Separation of Mind and State
Despots and dictators, get excited. Finally, first world countries are helping you out a bit. For so many years, you had to live with just standard torture methods. And while they’re great for extracting confessions, there’s something missing… There’s nothing quite like being able to really prove that your prisoners are trying to overthrow your regime. I mean peace loving power stabilization machine. But fear not, the day you’ve all been waiting for is almost here!
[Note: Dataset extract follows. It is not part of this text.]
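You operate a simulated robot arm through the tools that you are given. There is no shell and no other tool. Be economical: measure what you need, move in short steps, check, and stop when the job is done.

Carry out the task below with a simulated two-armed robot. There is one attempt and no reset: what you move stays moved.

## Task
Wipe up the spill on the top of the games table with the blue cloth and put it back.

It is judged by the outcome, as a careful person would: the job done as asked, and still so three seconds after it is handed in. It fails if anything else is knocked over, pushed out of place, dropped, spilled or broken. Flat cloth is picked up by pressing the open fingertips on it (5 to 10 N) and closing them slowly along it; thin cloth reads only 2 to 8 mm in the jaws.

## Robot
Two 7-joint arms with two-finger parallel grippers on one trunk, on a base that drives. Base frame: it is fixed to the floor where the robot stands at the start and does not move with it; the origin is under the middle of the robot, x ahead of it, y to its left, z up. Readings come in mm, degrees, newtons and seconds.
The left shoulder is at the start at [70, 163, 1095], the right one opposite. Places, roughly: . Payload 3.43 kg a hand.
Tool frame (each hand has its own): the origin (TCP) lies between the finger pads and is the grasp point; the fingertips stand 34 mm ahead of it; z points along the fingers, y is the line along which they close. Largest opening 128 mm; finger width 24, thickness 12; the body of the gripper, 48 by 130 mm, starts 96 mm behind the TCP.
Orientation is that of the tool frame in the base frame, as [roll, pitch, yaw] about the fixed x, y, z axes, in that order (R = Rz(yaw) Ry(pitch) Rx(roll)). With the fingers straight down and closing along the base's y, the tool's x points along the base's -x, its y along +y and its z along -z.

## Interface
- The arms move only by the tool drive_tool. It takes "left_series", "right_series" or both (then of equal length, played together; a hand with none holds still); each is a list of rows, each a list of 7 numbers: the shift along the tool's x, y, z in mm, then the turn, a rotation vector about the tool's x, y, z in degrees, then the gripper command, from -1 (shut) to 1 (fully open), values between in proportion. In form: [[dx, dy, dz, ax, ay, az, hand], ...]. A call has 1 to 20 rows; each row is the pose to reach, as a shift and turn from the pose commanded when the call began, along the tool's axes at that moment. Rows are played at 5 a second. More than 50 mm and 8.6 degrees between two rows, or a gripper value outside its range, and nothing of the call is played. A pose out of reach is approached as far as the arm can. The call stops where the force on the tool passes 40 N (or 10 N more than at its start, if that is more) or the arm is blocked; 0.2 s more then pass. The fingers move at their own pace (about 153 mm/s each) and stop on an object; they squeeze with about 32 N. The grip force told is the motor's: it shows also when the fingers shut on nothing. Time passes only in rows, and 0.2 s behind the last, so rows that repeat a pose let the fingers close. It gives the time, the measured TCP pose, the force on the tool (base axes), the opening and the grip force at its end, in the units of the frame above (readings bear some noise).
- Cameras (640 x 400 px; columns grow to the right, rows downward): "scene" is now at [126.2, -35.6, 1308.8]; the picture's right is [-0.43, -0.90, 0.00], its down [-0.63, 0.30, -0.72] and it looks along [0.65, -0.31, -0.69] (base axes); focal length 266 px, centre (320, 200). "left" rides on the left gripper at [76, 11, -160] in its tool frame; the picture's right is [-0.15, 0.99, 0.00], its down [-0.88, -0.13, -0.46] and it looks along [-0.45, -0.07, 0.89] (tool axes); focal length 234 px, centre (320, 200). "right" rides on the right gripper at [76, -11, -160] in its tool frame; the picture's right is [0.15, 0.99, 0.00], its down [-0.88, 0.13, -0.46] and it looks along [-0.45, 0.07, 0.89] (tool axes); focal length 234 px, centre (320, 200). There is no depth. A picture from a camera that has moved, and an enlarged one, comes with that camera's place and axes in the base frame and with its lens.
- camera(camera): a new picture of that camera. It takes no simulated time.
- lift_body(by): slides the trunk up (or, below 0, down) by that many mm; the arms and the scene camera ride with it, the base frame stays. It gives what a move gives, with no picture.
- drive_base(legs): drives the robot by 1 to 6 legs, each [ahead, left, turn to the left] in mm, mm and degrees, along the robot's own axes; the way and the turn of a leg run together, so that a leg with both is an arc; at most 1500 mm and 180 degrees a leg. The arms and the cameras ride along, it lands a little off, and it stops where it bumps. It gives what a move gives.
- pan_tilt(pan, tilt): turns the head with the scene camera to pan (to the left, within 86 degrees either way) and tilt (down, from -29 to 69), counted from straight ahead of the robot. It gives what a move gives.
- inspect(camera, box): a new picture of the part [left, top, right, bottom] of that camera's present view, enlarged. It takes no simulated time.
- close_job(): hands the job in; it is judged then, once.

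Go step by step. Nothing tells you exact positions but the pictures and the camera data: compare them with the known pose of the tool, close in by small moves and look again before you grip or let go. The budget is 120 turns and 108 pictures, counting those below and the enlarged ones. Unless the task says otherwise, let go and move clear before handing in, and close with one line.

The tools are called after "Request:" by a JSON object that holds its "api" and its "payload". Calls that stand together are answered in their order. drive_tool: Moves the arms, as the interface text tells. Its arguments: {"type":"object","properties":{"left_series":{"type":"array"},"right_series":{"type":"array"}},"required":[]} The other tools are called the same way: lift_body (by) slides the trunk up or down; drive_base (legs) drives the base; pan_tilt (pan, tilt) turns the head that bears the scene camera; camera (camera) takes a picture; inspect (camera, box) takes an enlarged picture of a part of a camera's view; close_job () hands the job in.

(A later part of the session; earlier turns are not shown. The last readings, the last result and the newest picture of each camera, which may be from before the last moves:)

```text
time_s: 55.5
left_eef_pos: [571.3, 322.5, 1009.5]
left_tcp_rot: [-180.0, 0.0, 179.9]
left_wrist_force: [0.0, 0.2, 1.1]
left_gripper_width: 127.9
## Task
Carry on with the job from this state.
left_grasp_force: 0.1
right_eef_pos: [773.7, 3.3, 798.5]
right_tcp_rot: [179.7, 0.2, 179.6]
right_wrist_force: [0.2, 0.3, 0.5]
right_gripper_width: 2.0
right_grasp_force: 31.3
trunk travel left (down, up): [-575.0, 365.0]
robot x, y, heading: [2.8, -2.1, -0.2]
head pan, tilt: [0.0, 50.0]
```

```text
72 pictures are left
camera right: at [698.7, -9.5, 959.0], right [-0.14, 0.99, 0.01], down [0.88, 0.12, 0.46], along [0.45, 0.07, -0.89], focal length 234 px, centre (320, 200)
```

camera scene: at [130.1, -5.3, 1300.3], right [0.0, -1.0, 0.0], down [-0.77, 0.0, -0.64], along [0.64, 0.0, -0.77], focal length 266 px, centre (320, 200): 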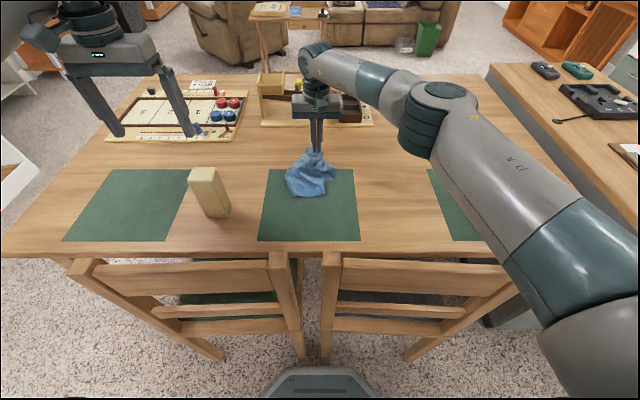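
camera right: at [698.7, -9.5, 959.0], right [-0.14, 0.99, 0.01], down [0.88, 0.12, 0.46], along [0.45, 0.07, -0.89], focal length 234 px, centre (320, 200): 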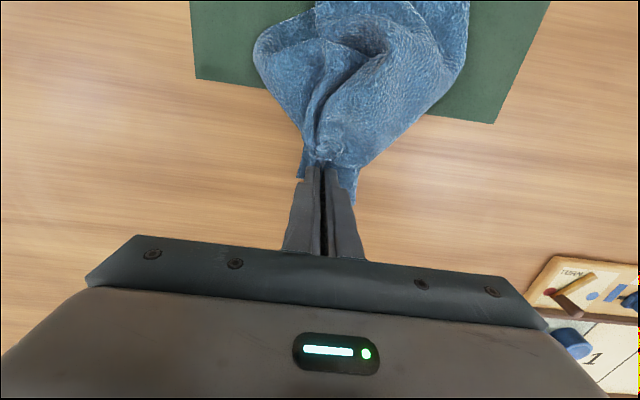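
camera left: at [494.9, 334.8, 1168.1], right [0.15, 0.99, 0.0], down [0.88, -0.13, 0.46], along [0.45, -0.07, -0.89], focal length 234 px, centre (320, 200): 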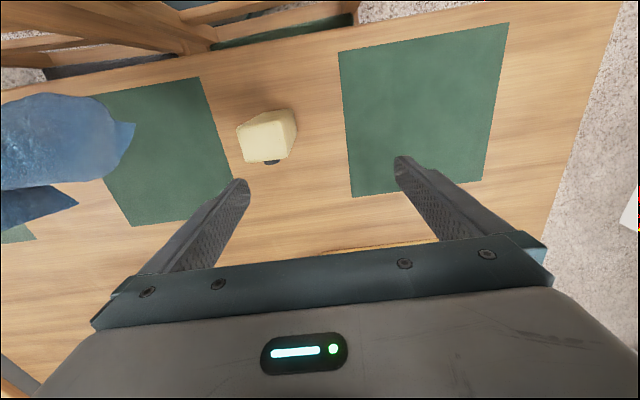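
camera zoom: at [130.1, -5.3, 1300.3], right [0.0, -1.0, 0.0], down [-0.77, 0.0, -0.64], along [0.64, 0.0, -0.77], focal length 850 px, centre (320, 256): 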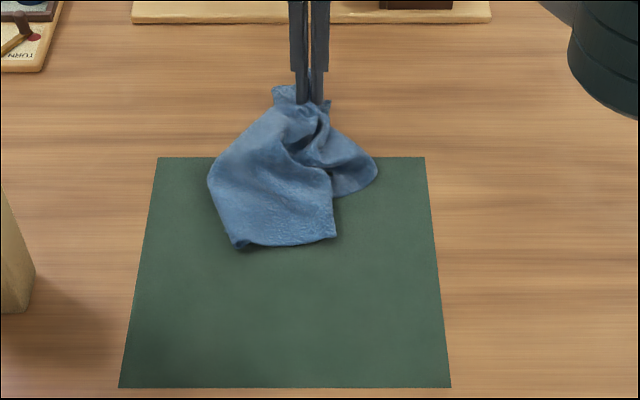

From ripping a person open to using X-Rays and giant magnets, there are a number of ways to find out what is going on in somebody’s head. It’s recently been shown, however, that it is possible to get a glimpse of what is going on in their mind. Scientists at a number of institutions are showing that there are now a number of ways, using various imaging and recording methods along with a good amount of computing power, to peer inside a person’s mind and in some cases, literally see what people are seeing. Similar methods can be used to get a vague idea of what topics people are thinking about or to fly helicopters (albeit in a virtual environment). While these developments are not nearly advanced enough to find out exactly what a person is thinking, they show that what was once regarded as a safe haven is no longer completely impenetrable. So what rights do our own thoughts ultimately have? Will there be a day when simply thinking of something can be illegal? Will businesses use this technology to perhaps make subconscious marketing more powerful? But not all of these technologies are negative-there is the possibility that new medical applications arise from them, or that we finally find out whether O.J. Simpson and Casey Anthony are killers. Thus, perhaps a better question we should ask is how we as a society plan to regulate similar new technologies and protect people from their less-desirable uses. Or, we could just leave the field open and without regulation, like the Internet in many ways is. I may be comparing apples to oranges, but the Internet and the development of atomic energy are similar-one was barely regulated, while the other was heavily monitored. Both have had immense impacts on people around the world, in both positive and negative ways. The government is not afraid of meddling in mind control, as seen here. Perhaps we are better off without the government getting involved (I’m thinking that there may need to be a separation of mind and state…). We can’t have a governing body that can influence the body it derives power from, can we? Clearly, the question of government intervention is a serious one. No matter how this turns out, I’m going to start wearing a tinfoil hat.